Reproduce the wording of the extracted text between "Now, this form" and "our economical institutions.", with both ends included.
>> Begin Extracted text
An economy will work best when it is built on a framework of clear and predictable rules on which individuals and companies can depend when making their own plans.

—Margaret Thatcher. Speech to the Economic Club of New York, June 18, 1991.

Economic cycles

Economic cycles are natural and normal, like the tides. The government should no more try to resist them than a harbor master should bolt ships to a wharf. Absent government interference, economic cycles tend to cause mild contractions which affect industries rather than economies, mildly correcting markets rather than collapsing them. The violent peaks and troughs in economic activity that affect whole countries, or even the globe, occur only when the government has force-fed the credit cycle through the provision of cheap credit. As Ludwig von Mises explained: “If one wants to avoid the recurrence of economic crises, one must avoid the expansion of credit that creates the boom and inevitably leads into the slump.” (The Theory of Money and Credit, 1912.)

Economic stimulation through government spending

If spending money like water was the answer to our country’s problems, we would have no problems now. If ever a nation has spent, spent, spent and spent again, ours has. Today that dream is over. All of that money has got us nowhere, but it still has to come from somewhere. Those who urge us to relax the squeeze, to spend yet more money indiscriminately in the belief that it will help the unemployed and the small businessman, are not being kind or compassionate or caring. They are not the friends of the unemployed or the small business. They are asking us to do again the very thing that caused the problems in the first place. We have made this point repeatedly.

—Margaret Thatcher. Speech to the Conservative Party conference, Brighton, October 10, 1980.

Government spending may provide a short-term respite from a downturn, but only at the cost of exacerbating the structural problems that caused the downturn. Spending taxpayers’ money in a conscious effort to distort the market only causes more dislocation that further dampens prosperity. For example, if the computer industry has overheated and the market dictates that a computer programmer should be retrained as an architect, a short stint working as a government programmer is not going to make that transition any easier.

Parable of the broken window

Have you ever witnessed the anger of the good shopkeeper, James Goodfellow, when his careless son happened to break a square of glass? If you have been present at such a scene, you will most assuredly bear witness to the fact, that every one of the spectators, were there even thirty of them, by common consent apparently, offered the unfortunate owner this invariable consolation—“It is an ill wind that blows nobody good. Everybody must live, and what would become of the glaziers if panes of glass were never broken?”

Now, this form of condolence contains an entire theory, which it will be well to show up in this simple case, seeing that it is precisely the same as that which, unhappily, regulates the greater part of our economical institutions.
>> End Extracted text
>> Begin Source data
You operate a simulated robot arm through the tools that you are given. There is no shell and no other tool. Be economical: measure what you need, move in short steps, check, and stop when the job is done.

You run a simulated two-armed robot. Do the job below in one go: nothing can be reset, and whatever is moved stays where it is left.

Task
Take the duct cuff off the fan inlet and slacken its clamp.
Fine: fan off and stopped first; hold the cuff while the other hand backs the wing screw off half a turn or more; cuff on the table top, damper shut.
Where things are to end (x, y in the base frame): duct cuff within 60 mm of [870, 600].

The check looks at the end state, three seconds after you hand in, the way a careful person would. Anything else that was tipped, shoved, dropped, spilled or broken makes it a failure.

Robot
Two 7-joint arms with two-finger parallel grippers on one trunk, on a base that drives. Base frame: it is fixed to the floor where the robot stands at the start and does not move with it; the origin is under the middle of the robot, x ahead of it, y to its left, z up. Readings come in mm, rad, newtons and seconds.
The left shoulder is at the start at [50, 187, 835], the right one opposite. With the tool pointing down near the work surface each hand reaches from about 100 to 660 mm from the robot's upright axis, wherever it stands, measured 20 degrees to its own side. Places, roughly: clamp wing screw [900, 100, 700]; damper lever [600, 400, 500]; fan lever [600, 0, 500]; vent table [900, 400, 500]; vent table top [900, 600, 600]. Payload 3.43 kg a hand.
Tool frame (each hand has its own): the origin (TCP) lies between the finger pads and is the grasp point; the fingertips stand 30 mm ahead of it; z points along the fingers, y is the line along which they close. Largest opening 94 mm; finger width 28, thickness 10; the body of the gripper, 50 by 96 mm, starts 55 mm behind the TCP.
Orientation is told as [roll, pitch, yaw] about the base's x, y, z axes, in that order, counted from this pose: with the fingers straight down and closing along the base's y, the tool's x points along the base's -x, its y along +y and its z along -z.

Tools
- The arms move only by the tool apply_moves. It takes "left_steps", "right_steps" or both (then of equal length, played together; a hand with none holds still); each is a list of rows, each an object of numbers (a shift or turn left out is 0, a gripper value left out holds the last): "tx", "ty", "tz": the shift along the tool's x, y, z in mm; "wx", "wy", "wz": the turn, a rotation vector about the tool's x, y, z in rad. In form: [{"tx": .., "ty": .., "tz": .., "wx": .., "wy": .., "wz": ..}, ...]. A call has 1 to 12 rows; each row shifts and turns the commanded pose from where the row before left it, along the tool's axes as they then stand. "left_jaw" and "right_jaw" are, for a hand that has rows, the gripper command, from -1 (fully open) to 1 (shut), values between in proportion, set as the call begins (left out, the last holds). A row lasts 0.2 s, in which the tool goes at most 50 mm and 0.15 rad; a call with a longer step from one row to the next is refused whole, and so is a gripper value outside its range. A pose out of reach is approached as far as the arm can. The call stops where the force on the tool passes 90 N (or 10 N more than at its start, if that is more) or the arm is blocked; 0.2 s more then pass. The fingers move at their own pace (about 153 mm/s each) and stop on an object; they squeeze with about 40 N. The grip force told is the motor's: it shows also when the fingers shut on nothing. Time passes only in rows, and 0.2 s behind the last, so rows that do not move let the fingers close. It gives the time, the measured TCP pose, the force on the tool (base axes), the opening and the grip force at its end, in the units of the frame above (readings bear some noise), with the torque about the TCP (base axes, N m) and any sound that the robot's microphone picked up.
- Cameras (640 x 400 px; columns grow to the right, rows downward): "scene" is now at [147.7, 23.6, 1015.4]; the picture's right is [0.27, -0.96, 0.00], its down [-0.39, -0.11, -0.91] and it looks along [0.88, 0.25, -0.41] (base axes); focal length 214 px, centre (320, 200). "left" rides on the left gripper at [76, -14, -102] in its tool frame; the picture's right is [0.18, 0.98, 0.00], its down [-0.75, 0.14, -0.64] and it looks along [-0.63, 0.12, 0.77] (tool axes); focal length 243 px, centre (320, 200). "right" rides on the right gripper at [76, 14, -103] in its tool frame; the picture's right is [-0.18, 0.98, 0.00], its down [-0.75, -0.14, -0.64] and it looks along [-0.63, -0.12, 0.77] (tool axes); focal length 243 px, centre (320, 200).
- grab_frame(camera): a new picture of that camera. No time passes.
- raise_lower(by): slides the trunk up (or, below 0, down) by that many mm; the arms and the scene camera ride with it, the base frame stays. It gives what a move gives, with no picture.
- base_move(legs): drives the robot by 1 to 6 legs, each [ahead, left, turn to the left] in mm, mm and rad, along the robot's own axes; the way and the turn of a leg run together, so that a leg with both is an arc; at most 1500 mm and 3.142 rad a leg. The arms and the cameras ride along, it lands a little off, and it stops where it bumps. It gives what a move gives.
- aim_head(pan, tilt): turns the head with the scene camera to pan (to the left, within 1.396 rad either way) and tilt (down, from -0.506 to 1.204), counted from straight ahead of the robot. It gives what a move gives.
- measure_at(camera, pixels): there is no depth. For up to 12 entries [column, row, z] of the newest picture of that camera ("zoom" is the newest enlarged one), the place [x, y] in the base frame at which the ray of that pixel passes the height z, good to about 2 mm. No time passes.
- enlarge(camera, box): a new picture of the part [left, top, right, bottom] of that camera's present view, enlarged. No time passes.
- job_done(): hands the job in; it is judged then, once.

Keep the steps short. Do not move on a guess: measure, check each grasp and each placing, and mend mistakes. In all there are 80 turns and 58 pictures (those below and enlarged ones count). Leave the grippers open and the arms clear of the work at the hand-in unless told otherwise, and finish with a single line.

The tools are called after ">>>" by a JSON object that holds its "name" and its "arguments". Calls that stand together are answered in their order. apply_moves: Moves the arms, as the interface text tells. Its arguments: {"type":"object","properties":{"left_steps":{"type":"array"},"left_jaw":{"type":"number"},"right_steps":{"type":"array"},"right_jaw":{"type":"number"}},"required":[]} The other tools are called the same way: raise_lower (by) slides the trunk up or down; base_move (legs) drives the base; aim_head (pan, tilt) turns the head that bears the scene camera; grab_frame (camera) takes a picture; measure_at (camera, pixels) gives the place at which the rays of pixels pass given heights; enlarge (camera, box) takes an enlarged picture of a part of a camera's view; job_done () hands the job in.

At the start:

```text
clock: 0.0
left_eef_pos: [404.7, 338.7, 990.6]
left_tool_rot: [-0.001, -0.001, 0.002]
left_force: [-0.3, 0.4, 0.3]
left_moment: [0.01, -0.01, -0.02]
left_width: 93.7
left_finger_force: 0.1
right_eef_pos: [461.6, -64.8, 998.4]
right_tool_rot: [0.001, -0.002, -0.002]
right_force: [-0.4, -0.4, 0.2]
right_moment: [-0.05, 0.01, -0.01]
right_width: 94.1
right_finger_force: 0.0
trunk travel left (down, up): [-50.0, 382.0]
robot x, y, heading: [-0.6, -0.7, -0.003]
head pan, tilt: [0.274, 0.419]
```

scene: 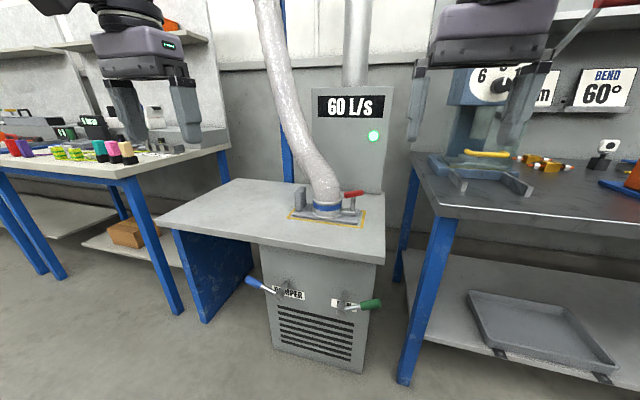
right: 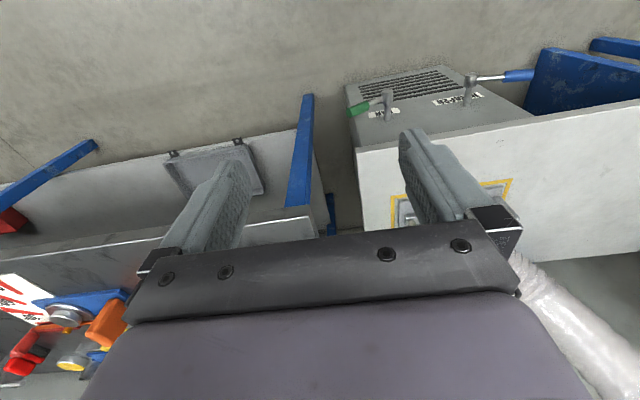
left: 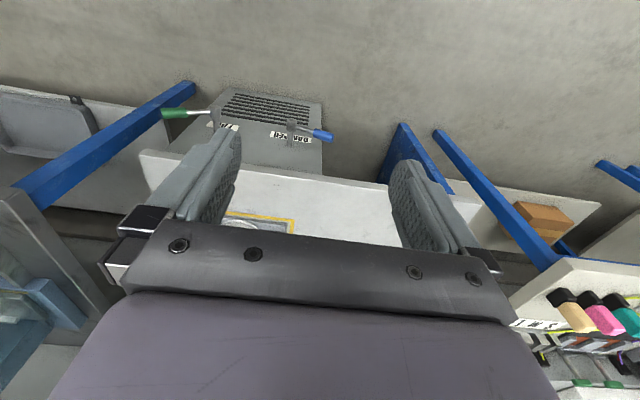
>> End Source data
__Response below__:
Now, this form of condolence contains an entire theory, which it will be well to show up in this simple case, seeing that it is precisely the same as that which, unhappily, regulates the greater part of our economical institutions.